To do
A – Set down the reading passage as it stands from "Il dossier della" to "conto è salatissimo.", and nothing more.
B – Produce the text that comes next in the reading passage.

Reading passage
Ammontano a quasi 5 miliardi le risorse sottratte alla Sicilia dal governo Meloni. Questo nonostante la Sicilia non stia affatto bene, con indici di povertà e di disoccupazione elevati, infrastrutture e servizi carenti, settori fondamentali come la sanità in profonda crisi. Ad affermarlo è la Cgil Sicilia nel dossier intitolato “Governo Meloni quanto ci costi”.

“Il governo taglia – ha detto il segretario generale nell’Isola, Alfio Mannino – peraltro nel silenzio e con l’assenso del governo regionale, impegnato solo ad occupare spazi di potere”.

Tutti i punti del dossier della Cgil Sicilia

Il dossier della Cgil indica che si arriva a oltre 4,8 miliardi con i tagli al Pnrr, pari a più di due miliardi e 400 milioni, in controtendenza con la situazione nazionale che vede invece crescere, con la revisione approvata dal Consiglio europeo, le risorse dell’1,73% (oltre 3 miliardi).

Sommando a questi la decurtazione del Fondo di sviluppo e coesione per un miliardo e 400 milioni, destinati in origine a infrastrutture, dissesto idrogeologico e interventi di coesione sociale e dirottati a finanziare il Ponte sullo Stretto e aggiungendo il taglio al Reddito di cittadinanza (che non farà arrivare nell’Isola 614 milioni), il mancato gettito fiscale di 150 milioni che lo Stato avrebbe dovuto trasferire alla Sicilia e altri 150 milioni in un triennio come risarcimento per i costi dell’insularità, previsti dal Def di aprile e scomparsi nella Finanziaria, il conto è salatissimo.

[Collected data entries]
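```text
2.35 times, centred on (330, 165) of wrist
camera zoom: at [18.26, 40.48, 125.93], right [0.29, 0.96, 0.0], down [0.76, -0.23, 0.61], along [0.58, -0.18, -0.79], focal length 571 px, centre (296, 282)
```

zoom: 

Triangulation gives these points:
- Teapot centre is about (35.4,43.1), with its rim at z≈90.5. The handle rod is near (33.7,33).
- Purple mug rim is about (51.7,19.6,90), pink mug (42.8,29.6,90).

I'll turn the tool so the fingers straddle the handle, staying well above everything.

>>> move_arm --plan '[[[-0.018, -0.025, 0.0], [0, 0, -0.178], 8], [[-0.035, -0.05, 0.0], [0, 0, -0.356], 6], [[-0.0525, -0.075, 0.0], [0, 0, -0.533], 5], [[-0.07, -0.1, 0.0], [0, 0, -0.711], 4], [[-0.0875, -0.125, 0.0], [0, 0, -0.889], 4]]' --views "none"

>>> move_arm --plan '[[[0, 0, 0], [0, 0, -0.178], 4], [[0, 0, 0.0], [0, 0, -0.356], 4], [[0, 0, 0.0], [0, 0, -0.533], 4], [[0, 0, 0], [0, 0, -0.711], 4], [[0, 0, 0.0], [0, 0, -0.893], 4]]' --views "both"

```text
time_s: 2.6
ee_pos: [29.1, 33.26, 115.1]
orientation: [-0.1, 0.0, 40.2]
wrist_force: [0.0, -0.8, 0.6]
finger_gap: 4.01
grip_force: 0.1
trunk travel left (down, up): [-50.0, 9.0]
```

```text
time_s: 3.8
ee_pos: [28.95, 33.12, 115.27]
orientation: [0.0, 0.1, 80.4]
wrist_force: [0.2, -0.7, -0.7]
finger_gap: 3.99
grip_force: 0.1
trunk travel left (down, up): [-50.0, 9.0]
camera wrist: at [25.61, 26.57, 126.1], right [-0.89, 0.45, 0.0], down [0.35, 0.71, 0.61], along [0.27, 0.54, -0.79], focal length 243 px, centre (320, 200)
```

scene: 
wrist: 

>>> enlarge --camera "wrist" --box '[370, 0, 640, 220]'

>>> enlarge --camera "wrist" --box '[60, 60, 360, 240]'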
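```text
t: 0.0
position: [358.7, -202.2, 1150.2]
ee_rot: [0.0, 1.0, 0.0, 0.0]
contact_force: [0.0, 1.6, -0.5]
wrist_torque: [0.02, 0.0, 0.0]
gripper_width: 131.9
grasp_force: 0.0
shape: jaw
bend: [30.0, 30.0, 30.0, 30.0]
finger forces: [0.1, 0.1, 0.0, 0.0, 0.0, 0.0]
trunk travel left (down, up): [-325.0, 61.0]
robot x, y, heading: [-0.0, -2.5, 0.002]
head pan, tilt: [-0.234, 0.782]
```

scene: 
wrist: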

Written answers
A –
Il dossier della Cgil indica che si arriva a oltre 4,8 miliardi con i tagli al Pnrr, pari a più di due miliardi e 400 milioni, in controtendenza con la situazione nazionale che vede invece crescere, con la revisione approvata dal Consiglio europeo, le risorse dell’1,73% (oltre 3 miliardi).

Sommando a questi la decurtazione del Fondo di sviluppo e coesione per un miliardo e 400 milioni, destinati in origine a infrastrutture, dissesto idrogeologico e interventi di coesione sociale e dirottati a finanziare il Ponte sullo Stretto e aggiungendo il taglio al Reddito di cittadinanza (che non farà arrivare nell’Isola 614 milioni), il mancato gettito fiscale di 150 milioni che lo Stato avrebbe dovuto trasferire alla Sicilia e altri 150 milioni in un triennio come risarcimento per i costi dell’insularità, previsti dal Def di aprile e scomparsi nella Finanziaria, il conto è salatissimo.

B –
La denuncia

“La situazione dell’Isola – dice Mannino – dovrebbe suggerire investimenti, non tagli. Con le misure del governo, un gioco delle tre carte di segno antimeridionalista, avremo meno servizi, meno risorse per affrontare le emergenze sociali, le infrastrutture interne resteranno carenti, ci sarà più povertà in una regione che oggi, a causa di disoccupazione e del lavoro povero soffre particolarmente il peso dell’inflazione. E la situazione non promette meglio per il 2024”.

Il dossier ricorda poi che “il reddito medio lordo disponibile in Sicilia è di 14.764 euro annui, tra i più bassi d’Italia (media nazionale 19.753 euro)” e che “la Sicilia è la seconda regione per bassa intensità di lavoro (dato 2021): in molte famiglie cioè si lavora pochi mesi”.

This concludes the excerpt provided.